Application of Selected-Ion-Flow-Tube Mass Spectrometry For Real-Time Operando Quantitative Measurement of Product Formation for Electrochemical Reduction of Carbon Dioxide

Abstract

Electrochemical CO2 reduction reaction (CO2R) is a promising route to help reduce greenhouse gas emissions and reach carbon dioxide net zero emissions to combat global warming. Currently, in order to investigate catalytically produced products from CO2R offline methods such as gas chromatography (GC) and nuclear magnetic resonance (NMR) are used. These offline methods have a time resolution on the minutes to hours scale which leads to uncertainty of evaluating how products are produced from CO2R, such as knowing if a product is produced from electrochemical means or chemical conversion, and if a product is being produced in a linear rate of production or a different rate.

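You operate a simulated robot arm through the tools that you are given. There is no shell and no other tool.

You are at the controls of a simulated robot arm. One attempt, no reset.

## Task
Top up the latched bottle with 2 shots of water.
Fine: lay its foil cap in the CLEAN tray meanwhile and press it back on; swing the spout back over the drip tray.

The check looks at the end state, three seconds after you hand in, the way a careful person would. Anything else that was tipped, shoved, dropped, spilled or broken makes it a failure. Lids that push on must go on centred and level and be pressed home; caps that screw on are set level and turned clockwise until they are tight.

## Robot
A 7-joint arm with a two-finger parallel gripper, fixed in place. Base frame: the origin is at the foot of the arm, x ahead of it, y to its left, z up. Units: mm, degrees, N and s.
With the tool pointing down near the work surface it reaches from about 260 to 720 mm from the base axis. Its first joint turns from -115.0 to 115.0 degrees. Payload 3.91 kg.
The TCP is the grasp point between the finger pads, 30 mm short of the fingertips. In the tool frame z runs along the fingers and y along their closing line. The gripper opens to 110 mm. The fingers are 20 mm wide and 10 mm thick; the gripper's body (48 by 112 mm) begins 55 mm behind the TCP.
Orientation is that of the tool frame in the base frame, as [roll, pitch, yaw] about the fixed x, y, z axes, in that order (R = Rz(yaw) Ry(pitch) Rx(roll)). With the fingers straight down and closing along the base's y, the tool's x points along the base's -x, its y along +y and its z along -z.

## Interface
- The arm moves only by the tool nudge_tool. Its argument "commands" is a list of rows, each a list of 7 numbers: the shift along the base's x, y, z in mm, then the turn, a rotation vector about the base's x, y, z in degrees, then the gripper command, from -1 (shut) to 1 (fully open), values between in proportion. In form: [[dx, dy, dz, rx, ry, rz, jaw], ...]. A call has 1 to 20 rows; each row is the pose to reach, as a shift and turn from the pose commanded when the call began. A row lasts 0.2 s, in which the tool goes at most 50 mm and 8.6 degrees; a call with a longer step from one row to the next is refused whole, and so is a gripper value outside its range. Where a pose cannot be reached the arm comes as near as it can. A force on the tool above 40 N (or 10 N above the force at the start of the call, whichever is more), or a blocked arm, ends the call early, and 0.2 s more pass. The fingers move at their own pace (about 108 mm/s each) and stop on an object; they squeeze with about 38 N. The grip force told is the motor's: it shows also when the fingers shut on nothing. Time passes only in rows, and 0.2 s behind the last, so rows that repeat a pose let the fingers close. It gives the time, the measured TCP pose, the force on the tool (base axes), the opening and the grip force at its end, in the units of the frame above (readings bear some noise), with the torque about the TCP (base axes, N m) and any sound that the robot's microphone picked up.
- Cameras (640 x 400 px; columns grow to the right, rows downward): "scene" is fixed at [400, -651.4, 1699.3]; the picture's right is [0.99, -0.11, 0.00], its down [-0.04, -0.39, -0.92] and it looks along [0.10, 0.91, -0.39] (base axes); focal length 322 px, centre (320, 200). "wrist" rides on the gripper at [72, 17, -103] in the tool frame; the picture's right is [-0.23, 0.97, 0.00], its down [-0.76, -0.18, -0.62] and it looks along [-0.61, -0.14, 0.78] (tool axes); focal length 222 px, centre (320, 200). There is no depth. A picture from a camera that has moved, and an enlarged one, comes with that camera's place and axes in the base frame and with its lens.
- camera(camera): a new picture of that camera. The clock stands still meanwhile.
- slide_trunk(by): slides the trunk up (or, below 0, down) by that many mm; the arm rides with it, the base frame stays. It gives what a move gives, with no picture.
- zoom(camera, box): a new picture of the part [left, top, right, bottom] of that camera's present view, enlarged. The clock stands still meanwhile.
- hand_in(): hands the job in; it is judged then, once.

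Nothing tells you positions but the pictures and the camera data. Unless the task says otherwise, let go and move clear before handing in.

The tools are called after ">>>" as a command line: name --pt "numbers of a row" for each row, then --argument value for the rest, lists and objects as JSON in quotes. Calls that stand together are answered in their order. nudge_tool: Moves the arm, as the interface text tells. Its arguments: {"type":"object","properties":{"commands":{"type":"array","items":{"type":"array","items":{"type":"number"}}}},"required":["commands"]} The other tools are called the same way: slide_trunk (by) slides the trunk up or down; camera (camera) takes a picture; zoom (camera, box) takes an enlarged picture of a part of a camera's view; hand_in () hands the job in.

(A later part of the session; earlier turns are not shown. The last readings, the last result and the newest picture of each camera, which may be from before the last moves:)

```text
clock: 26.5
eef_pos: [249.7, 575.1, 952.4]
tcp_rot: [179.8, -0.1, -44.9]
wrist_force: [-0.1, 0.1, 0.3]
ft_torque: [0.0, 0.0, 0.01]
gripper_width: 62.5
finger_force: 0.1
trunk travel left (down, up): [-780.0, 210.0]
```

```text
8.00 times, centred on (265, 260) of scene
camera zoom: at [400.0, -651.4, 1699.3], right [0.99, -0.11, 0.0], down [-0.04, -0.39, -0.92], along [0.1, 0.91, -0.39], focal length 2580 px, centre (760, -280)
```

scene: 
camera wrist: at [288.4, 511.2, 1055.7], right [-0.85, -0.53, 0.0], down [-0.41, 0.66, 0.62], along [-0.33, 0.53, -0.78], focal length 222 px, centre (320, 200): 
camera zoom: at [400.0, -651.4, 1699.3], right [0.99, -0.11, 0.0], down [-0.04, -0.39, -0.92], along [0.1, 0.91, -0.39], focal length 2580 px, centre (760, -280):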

This is where the ability to have real-time analysis of the products generated from CO2R is desirable, as it can more definitively answer many of these questions. Yet few analytical techniques have been developed in detail so far to achieve real-time analysis. Herein, we show the use of selected-ion flow-tube mass spectrometry (SIFT-MS) that quantitatively measures in realtime an array of 10 C1, C2, and C3 products from CO2R such as ethanol, ethylene or methane. The custom-developed SIFT-MS selected ion mode scan measures the concentration of gas and liquid-phase products of CO2R at the same time and is compatible with any electrolyzer cell. We demonstrate that the SIFT-MS technique can reliably and accurately determine product concentration in real-time through the evaluation of Cu foil and its comparison to traditional techniques. Considering the narrow range of developed and deployed techniques for real-time quantitative product analysis for CO2R, this study on SIFT-MS is a critical tool for future research in accelerating and optimizing catalyst design for electrochemical CO2R applications.